Newsmax has pulled a complete about-face, gotten back to toeing the Republican line, and endorsed Scott. In an Oct. 19 editorial, Newsmax stated that the "Republican voters spoke — and they chose businessman Scott," asserting that "the outcome of this governor's election will have a direct impact on the 2012 presidential race. For the Republicans to defeat President Obama, it is crucial for the GOP to hold on to the Florida governorship in 2010."
That's not the most enthusiastic endorsement we've seen, making it all too clear that it's all about getting a Republican -- any Republican -- elected and not out of principle.
Newsmax notes that Scott is " former CEO of the Columbia/HCA hospital chain," but the reference ends there. What did Newsmax say about Scott's tenure there when it endorsed McCollum?
On the campaign trail, Scott has refused to answer in-depth questions about his role at Columbia/HCA, the hospital chain he founded and where he served as CEO until the 1990s.
After an FBI investigation, Scott’s company pleaded guilty to criminal charges of overbilling the government in the biggest Medicare fraud case in U.S. history, and paid a record $1.7 billion in fines, penalties, and damages.
Scott says he never knew about the fraud, nor was he ever personally charged. But he was forced out of the company after nabbing a $310 million golden parachute.
As Fox News commentator Dick Morris says, only two things about Scott can be concluded: Either he was incompetent and knew nothing of the massive fraud under way at his own company, or he was indeed complicit in the crime. Either way, he should be disqualified from being governor of the state of Florida.
But the Scott saga gets worse.
The healthcare company that Scott co-founded after leaving Columbia/HCA, Solantic — a chain of emergency clinics located in Florida — has been embroiled in 10 legal actions in the past decade, two of them involving Scott personally. One includes a lawsuit from a doctor who says Solantic fraudulently misused his medical license.

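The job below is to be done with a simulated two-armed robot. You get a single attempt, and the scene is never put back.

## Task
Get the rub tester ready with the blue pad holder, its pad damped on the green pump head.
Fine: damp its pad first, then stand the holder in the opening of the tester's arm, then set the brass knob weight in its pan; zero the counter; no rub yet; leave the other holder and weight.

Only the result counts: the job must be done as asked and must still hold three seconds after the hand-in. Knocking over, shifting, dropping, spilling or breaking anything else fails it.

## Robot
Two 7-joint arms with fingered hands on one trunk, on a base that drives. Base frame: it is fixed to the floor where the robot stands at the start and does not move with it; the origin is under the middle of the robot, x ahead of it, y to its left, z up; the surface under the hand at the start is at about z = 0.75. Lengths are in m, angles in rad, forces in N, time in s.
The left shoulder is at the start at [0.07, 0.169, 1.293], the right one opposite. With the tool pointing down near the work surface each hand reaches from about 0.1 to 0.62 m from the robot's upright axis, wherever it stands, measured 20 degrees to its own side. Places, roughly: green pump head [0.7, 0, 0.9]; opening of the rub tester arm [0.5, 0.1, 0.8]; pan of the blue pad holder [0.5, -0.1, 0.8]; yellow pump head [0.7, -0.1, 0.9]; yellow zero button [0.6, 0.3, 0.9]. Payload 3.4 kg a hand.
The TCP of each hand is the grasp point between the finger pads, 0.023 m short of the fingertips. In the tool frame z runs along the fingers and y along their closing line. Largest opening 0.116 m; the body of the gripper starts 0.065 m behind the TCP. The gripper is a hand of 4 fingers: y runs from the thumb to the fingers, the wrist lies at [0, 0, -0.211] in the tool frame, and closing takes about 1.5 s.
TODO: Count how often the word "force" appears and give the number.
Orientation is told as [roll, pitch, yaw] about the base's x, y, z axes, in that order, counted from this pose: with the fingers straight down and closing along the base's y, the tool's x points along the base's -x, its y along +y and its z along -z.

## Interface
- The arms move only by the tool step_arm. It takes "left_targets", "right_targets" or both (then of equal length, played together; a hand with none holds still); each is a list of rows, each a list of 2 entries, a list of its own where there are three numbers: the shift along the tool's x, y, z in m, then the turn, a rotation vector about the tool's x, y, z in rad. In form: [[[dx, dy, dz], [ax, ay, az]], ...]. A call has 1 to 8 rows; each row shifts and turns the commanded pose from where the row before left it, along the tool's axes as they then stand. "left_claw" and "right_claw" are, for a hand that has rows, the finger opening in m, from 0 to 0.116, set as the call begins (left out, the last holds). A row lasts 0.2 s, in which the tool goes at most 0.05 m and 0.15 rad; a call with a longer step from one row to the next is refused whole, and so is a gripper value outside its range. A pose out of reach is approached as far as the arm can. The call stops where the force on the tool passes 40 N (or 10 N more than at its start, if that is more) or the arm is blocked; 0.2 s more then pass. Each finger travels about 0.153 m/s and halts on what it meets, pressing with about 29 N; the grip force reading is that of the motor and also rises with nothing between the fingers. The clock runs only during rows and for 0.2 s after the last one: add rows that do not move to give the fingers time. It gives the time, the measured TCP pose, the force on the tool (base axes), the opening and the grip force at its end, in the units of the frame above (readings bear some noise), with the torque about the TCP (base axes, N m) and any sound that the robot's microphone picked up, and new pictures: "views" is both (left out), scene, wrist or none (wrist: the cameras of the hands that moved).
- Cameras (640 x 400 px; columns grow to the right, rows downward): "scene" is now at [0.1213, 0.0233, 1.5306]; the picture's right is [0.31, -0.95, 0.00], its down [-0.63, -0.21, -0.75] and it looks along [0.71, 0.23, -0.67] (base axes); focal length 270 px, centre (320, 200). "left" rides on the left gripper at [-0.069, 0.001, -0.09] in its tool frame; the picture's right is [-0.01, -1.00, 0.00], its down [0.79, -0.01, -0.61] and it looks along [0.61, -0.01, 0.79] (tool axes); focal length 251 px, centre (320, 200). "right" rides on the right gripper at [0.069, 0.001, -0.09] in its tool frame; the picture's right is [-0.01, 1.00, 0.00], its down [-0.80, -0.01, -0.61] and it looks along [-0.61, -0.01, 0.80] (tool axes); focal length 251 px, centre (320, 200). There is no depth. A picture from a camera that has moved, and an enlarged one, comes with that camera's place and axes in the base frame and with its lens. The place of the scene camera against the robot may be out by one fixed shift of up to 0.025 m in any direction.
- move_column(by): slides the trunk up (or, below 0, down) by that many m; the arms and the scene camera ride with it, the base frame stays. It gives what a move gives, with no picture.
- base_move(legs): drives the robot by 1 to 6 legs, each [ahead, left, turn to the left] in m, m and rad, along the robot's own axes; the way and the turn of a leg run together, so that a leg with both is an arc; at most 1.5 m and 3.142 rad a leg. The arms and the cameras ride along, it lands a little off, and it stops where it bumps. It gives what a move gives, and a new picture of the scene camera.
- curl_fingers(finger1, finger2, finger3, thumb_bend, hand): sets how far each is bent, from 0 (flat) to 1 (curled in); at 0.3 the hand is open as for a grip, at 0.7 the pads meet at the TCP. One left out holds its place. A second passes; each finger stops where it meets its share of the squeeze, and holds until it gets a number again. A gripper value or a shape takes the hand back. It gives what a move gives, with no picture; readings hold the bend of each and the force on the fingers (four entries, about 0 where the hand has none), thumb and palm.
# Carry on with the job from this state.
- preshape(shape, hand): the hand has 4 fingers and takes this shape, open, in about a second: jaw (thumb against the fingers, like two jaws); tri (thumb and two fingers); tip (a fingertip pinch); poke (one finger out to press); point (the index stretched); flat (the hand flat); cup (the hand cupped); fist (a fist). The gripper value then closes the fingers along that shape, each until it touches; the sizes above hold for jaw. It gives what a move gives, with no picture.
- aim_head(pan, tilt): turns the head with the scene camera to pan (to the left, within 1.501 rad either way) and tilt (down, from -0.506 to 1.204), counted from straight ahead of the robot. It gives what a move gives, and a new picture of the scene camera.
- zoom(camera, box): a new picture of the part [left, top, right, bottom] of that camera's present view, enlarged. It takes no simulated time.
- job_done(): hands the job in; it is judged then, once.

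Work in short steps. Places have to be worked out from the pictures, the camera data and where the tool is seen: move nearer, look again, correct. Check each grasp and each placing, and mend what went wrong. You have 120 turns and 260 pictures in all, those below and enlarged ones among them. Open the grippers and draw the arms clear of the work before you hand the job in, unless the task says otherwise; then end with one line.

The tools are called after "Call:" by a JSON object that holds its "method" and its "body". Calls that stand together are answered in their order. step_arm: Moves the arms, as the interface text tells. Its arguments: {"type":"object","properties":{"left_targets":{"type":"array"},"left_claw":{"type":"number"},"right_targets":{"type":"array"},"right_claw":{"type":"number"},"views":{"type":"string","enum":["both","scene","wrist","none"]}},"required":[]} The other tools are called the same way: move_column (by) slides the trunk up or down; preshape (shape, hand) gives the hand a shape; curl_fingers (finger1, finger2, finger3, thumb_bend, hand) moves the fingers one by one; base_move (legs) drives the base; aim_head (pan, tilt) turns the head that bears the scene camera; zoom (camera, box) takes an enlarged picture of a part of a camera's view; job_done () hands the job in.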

Newsmax wants people to forget all about that now. Indeed, the Scott endorsement is careful to mention none of that, instead focusing on the alleged transgressions of Scott's Democratic opponent, Alex Sink.
Newsmax telegraphed that it was sending Scott's unsavory past down the memory hole in its initial attack on Sink. With the editorial, Newsmax's revisionism is in full swing.